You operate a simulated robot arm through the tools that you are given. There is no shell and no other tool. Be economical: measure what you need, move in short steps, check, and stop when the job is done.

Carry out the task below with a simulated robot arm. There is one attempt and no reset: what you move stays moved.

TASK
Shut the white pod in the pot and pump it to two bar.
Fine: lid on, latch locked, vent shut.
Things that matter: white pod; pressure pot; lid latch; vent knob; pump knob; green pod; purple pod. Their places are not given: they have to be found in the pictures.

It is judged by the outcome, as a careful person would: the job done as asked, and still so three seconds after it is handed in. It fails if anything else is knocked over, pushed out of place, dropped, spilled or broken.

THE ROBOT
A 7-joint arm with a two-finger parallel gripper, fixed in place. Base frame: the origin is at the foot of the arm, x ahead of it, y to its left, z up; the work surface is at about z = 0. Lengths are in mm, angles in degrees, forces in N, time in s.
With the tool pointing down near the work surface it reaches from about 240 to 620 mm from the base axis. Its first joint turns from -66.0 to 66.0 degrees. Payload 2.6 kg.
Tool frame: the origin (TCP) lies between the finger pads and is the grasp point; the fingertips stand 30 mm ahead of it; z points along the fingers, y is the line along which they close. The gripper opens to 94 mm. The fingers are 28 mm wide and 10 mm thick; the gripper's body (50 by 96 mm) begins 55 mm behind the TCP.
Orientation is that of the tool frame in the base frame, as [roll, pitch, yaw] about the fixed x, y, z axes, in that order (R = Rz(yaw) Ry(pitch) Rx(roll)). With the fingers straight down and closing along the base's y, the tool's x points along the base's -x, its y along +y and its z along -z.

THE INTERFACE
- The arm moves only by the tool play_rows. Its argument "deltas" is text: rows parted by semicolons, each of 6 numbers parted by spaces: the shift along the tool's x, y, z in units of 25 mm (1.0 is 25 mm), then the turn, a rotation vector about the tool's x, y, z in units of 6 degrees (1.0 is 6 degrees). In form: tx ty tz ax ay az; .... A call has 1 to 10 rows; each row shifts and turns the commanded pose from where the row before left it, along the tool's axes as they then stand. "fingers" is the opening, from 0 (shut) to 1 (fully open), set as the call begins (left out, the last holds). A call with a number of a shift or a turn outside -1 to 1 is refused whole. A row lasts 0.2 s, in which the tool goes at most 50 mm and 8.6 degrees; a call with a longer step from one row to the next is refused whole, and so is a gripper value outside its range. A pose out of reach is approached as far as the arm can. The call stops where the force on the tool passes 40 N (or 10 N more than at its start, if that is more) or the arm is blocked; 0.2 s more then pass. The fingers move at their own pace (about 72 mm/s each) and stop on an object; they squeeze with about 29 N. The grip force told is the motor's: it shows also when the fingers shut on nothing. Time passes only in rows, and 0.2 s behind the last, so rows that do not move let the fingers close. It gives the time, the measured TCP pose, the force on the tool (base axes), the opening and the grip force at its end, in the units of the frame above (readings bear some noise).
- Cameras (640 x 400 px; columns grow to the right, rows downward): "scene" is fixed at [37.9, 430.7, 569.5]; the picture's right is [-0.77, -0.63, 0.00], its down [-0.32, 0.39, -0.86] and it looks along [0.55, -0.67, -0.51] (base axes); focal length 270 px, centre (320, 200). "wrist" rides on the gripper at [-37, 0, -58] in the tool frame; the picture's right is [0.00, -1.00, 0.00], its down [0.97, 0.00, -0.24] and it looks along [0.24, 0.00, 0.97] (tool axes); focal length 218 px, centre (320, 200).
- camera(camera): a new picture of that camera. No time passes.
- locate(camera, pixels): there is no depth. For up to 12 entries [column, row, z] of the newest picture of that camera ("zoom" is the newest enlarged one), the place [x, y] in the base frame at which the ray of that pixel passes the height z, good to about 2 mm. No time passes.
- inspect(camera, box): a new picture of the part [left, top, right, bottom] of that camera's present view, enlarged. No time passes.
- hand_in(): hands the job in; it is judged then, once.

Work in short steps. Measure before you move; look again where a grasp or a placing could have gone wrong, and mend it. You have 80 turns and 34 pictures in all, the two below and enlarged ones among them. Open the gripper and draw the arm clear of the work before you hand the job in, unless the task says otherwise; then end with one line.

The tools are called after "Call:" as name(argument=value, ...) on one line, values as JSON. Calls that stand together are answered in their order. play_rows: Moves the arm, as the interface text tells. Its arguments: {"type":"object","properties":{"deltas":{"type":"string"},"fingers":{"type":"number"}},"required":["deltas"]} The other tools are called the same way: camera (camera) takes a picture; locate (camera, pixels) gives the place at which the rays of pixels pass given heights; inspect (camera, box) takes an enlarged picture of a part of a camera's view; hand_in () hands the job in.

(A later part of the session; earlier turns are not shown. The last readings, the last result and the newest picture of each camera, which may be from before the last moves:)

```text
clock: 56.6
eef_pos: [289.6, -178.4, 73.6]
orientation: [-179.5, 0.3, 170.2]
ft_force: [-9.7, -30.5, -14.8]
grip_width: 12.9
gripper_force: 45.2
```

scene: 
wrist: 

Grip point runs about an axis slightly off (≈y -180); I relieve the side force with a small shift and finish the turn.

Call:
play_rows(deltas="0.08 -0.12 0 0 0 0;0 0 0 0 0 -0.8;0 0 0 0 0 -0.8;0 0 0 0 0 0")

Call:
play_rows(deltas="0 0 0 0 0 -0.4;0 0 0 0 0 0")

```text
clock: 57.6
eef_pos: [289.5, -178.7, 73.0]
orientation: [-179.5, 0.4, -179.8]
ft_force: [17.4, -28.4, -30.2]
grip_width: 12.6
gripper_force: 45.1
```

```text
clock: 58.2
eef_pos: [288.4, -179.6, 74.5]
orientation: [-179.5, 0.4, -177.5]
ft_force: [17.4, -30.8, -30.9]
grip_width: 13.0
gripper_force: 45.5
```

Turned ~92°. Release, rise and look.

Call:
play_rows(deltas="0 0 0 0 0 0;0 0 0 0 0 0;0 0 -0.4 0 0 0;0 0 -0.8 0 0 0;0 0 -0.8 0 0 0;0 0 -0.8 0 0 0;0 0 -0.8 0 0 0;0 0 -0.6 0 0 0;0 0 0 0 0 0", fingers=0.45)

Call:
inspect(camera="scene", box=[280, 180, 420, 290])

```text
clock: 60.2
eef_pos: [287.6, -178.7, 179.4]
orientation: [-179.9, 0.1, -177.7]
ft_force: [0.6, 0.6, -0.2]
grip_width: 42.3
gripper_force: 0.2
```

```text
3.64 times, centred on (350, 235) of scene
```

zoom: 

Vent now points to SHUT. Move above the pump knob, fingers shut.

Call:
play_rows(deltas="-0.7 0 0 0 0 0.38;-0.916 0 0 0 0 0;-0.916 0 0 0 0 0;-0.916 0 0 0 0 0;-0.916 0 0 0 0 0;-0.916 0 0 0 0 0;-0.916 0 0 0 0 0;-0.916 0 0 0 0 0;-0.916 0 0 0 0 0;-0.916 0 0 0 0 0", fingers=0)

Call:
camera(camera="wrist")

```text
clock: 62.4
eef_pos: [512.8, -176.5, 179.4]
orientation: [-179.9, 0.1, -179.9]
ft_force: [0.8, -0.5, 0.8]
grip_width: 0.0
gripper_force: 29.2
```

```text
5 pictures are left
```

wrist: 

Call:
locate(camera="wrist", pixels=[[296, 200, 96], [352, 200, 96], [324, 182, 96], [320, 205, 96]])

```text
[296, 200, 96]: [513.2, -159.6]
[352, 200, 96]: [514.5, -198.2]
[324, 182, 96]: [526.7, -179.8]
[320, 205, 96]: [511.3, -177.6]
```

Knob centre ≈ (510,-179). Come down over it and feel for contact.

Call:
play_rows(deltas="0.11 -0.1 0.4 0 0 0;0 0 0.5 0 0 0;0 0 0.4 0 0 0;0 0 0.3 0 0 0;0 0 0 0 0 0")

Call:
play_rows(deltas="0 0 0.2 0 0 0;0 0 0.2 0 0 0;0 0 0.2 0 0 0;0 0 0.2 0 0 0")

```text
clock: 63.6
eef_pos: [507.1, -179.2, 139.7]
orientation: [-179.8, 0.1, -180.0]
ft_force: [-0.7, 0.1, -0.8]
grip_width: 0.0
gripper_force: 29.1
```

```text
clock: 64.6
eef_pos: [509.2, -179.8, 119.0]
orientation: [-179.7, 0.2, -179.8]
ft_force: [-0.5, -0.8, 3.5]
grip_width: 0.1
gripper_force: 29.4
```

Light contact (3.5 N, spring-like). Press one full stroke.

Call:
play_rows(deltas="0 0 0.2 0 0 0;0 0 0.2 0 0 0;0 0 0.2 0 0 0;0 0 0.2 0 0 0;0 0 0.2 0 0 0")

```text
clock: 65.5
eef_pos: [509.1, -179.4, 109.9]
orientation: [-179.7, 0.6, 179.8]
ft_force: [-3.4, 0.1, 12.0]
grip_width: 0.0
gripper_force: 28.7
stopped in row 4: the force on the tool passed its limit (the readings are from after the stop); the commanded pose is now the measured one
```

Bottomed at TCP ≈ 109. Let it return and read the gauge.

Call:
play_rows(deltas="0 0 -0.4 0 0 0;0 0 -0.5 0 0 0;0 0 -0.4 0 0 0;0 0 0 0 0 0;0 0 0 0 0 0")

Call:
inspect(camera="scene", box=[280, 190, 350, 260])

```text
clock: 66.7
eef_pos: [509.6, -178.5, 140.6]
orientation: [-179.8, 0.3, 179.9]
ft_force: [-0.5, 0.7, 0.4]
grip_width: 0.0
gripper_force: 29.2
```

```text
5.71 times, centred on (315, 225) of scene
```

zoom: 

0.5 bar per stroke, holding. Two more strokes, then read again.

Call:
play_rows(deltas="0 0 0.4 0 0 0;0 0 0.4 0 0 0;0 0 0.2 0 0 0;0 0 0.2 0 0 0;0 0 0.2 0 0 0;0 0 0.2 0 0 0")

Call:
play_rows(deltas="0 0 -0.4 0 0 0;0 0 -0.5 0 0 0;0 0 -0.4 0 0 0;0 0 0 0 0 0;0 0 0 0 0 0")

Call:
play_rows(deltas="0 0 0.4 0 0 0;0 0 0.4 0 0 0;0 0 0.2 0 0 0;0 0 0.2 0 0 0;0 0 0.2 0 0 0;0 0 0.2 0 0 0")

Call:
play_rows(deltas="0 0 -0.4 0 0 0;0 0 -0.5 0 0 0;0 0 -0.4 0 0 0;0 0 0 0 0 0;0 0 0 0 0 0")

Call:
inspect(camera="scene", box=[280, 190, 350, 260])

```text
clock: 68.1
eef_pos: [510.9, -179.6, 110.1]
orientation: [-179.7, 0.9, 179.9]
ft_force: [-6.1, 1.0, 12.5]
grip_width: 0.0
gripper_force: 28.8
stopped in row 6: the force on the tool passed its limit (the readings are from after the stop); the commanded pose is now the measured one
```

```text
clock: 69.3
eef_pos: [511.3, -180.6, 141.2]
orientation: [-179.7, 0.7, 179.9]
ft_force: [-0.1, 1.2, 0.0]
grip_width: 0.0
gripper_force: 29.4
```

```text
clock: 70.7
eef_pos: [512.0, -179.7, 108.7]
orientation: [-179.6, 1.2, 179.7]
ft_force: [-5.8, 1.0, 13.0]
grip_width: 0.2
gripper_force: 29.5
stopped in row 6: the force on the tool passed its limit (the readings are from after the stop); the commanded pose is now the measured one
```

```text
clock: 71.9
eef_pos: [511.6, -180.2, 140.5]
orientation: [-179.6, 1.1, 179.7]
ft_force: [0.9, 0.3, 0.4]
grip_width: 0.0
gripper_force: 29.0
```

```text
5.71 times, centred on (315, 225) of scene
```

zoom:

++++++++++

Direction: Pull every line containing the word "judged" out of the material.

Final result:
It is judged by the outcome, as a careful person would: the job done as asked, and still so three seconds after it is handed in. It fails if anything else is knocked over, pushed out of place, dropped, spilled or broken.
- hand_in(): hands the job in; it is judged then, once.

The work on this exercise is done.